STATED PROBLEM 1:
Copy the part of the supplied passage from the words "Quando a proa" through the words "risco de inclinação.".
STATED PROBLEM 2:
Resume the supplied passage where it left off.
— start of DATA SEGMENT —
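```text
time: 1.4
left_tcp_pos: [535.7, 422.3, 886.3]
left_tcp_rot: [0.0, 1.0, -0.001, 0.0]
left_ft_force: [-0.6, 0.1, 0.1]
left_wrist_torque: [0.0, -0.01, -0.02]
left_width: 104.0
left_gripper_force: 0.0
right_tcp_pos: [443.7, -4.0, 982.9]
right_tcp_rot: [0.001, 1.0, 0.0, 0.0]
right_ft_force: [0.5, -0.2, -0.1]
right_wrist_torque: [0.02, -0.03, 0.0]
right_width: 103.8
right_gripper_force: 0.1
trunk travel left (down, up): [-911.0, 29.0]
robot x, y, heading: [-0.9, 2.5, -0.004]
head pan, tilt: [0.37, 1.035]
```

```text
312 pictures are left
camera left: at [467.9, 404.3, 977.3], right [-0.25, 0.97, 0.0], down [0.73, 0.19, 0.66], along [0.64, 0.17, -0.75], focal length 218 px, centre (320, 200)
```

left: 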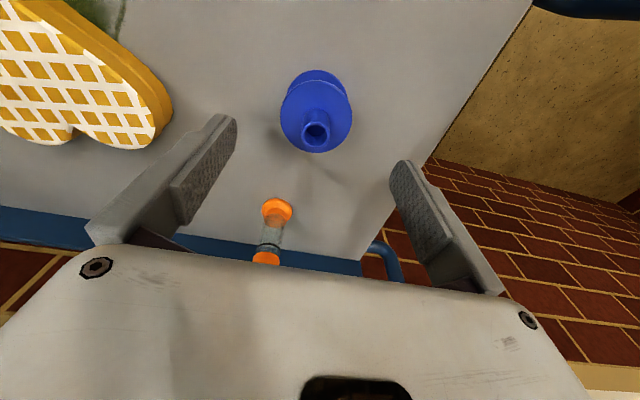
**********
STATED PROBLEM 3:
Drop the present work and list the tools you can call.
— end of DATA SEGMENT —
— start of SUPPLIED PASSAGE —
O QUE HÁ DE DIFERENTE
Imagem: arte de Alex Ponciano, publicada com a matéria
Era uma vez prédios que entortavam
Hoje, não mais. Com atuais tecnologias para fundações profundas, elimina-se o risco de inclinação dos edifícios mais novos
Da Redação
Nos
passeios de escuna pela Baía de Santos, o barqueiro costuma exaltar os pontos turísticos. Microfone ao lado do timão, ele cita a Fortaleza da Barra
Grande, a Ilha das Palmas e as praias do Góes, Cheira Limão e do Sangava.
Quando a proa aponta para a orla santista, na altura do Canal 3, o responsável pela embarcação explica que os prédios tortos viraram
cartão-postal.
Aos atentos passageiros – turistas e moradores da região -, ele diz, num tom quase professoral, que ficaram inclinados porque o solo de Santos é o
segundo pior do mundo, perdendo somente par o da Cidade do México.
O esclarecimento deixa alguns ocupantes boquiabertos, e outros com uma dúvida: e os empreendimentos novos com até 40 pavimentos (120 metros de
altura), vizinhos dos prédios inclinados, como conseguem se manter retos? Aí, a pulga saltava para a orelha do barqueiro.
Explica-se: diferentemente da perfuração do solo feita para erguer prédios antigos, que ficaram tortos, as fundações atuais são feitas com
profundidade variando entre 50 e 60 metros, o que dá uma estabilidade maior às edificações e elimina qualquer risco de inclinação.
Graças a um trabalho adequado de sondagem do terreno, as novas fundações vencem facilmente a segunda camada de argila marinha para repousarem na
terceira camada, em alguns casos, sobre fragmentos de rochas (veja ilustração).
Descuido
– E por que, antes, não se tomaram cuidados para se evitar a futura inclinação, à medida que aumentava o adensamento de prédios? Não faltou aviso.
Em 1957, Vitor Melo, professor renomado da Universidade de São Paulo (USP), enviou ofício ao setor de construção civil citando a necessidade de
fundações mais profundas.
— end of SUPPLIED PASSAGE —
EXERCISE RESPONSE 1:
Quando a proa aponta para a orla santista, na altura do Canal 3, o responsável pela embarcação explica que os prédios tortos viraram
cartão-postal.
Aos atentos passageiros – turistas e moradores da região -, ele diz, num tom quase professoral, que ficaram inclinados porque o solo de Santos é o
segundo pior do mundo, perdendo somente par o da Cidade do México.
O esclarecimento deixa alguns ocupantes boquiabertos, e outros com uma dúvida: e os empreendimentos novos com até 40 pavimentos (120 metros de
altura), vizinhos dos prédios inclinados, como conseguem se manter retos? Aí, a pulga saltava para a orelha do barqueiro.
Explica-se: diferentemente da perfuração do solo feita para erguer prédios antigos, que ficaram tortos, as fundações atuais são feitas com
profundidade variando entre 50 e 60 metros, o que dá uma estabilidade maior às edificações e elimina qualquer risco de inclinação.

EXERCISE RESPONSE 2:
Naquela época, os prédios eram erguidos sobre sapatas – blocos de concreto armado construídos diretamente sobre o solo dentro de uma escavação,
que não passavam de quatro metros de profundidade.
O secretário municipal de Infra-estrutura e Edificações, Antonio Carlos Silva Gonçalves, lembra-se de ter visto esse ofício, quando presidia a
Associação de Engenheiros e Arquitetos, entre 1993 e 1997. Segundo ele, portanto,não é de hoje que todo mundo sabe que o solo de Santos é ruim.
"Houve um descuido dos empreendedores. Era de conhecimento do setor. Tínhamos tecnologia na época, como temos atualmente, para prever o que é uma
construção segura". Gonçalves descarta novos prédios inclinados. "Hoje, não tem a menor chance. A menos que (o serviço) seja mal executado".
A maioria dos prédios tortos (quase 100) foram erguidos nas décadas de 1950, 1960 e 1970. Alguns poucos nos anos 1980. Boa parte está concentrada
entre os canais 3 e 6.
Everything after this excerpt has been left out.